Fortunately, the developments pertaining to the production of green hydrogen are in full swing. A good number of countries have invested in pilot projects related to the production, storage, transport, and of course, the application of green hydrogen (see our recent blog, “What is hydrogen used for?”).
However, achieving the desired green hydrogen economy will require even more investment, more research, and a reduction in costs. This takes time, which is clearly reflected by the green line.
The yellow line
Finally, the graph shows a yellow line. This method uses biomass (and CCS) for the production of hydrogen. In principle, the use of biomass is sustainable as long as this biomass is a residual waste. However, since generating hydrogen with biomass is a less efficient process and less biomass is available, hydrogen production using renewable energy will have a larger share of the total amount of hydrogen produced.

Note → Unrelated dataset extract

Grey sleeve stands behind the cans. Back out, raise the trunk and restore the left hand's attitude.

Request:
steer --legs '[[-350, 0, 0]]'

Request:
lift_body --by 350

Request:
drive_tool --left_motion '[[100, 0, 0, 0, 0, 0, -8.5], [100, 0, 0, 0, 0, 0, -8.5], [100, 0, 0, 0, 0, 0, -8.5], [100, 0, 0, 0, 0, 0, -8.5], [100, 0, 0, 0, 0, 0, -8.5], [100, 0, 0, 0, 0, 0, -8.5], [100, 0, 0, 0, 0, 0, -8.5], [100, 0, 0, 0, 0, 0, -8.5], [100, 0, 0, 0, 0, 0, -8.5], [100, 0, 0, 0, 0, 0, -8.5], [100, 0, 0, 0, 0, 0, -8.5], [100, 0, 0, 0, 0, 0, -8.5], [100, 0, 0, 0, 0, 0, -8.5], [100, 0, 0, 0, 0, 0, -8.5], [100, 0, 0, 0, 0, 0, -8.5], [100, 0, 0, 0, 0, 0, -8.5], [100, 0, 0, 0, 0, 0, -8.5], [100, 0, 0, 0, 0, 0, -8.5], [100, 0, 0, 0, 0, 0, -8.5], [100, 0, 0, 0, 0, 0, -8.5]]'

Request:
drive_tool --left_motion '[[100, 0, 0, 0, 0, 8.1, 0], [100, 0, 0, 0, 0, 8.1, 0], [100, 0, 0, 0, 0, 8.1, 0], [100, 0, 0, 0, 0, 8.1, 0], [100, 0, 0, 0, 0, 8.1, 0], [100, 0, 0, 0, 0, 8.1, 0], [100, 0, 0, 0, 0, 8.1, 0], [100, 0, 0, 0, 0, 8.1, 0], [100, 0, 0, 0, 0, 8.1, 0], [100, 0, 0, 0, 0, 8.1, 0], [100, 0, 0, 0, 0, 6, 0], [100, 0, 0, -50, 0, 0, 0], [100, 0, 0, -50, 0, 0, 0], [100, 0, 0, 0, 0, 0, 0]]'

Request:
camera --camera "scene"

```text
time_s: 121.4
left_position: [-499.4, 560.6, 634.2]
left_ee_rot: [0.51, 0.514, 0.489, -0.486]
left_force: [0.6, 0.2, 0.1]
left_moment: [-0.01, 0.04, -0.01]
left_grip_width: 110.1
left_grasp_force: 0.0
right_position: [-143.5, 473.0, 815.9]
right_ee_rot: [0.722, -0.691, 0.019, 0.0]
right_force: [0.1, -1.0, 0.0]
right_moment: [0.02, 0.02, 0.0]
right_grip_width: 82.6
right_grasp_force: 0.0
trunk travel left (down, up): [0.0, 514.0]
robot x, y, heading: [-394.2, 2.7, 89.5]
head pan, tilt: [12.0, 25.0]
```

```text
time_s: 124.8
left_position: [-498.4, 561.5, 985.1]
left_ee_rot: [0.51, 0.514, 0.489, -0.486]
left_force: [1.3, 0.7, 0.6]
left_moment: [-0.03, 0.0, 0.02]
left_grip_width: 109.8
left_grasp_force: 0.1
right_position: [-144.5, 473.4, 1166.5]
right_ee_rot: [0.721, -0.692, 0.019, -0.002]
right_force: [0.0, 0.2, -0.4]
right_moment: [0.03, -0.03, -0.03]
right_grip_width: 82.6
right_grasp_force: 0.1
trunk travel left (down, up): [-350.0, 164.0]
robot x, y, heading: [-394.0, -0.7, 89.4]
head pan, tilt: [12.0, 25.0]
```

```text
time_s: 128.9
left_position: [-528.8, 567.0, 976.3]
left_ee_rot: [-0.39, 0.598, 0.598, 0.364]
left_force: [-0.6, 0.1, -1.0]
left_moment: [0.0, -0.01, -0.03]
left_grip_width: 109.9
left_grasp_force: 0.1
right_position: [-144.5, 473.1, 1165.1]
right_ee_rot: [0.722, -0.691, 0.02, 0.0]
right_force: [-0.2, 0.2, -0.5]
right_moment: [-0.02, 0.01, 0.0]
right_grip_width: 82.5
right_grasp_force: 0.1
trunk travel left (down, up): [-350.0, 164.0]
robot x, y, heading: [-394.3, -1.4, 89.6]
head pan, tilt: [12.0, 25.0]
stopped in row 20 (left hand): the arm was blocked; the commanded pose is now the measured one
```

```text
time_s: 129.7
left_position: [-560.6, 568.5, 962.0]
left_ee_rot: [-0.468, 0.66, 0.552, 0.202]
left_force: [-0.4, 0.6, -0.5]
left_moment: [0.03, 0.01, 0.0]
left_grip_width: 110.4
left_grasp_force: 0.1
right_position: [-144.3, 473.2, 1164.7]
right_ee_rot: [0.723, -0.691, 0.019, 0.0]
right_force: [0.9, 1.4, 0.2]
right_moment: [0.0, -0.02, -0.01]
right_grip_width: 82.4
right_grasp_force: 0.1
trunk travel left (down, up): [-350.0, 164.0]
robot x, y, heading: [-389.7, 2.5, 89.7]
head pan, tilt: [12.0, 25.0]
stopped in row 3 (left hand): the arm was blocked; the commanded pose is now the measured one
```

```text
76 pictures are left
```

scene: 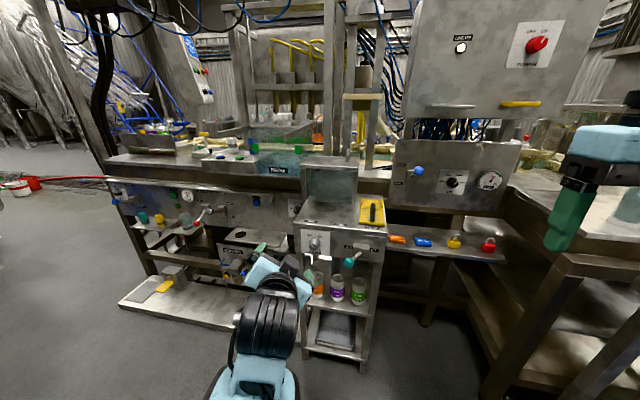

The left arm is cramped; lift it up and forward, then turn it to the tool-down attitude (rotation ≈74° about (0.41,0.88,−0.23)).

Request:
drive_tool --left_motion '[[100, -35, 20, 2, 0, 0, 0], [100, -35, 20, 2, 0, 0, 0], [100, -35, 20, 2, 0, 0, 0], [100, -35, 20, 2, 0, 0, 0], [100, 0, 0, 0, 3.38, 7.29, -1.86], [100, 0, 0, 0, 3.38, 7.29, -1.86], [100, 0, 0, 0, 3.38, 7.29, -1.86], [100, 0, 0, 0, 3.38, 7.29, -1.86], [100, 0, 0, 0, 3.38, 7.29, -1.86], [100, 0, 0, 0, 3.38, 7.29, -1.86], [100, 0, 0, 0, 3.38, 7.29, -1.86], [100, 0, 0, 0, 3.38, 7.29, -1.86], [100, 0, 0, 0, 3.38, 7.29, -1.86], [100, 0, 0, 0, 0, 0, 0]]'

A future without CO2 emissions
What do these developments imply for total CO2 emissions in Europe in the coming decades? This, of course, remains to be seen, but the predictions are optimistic. According to SINTEF, the use of clean hydrogen could result in a reduction of more than 800 Mt CO2 per year by 2050. This comprises 19% of the current greenhouse gas emissions.
This significant reduction in CO2 emissions will require the expected growth in green hydrogen production. A tenfold increase of the current market size is even necessary, while production must be entirely sustainable.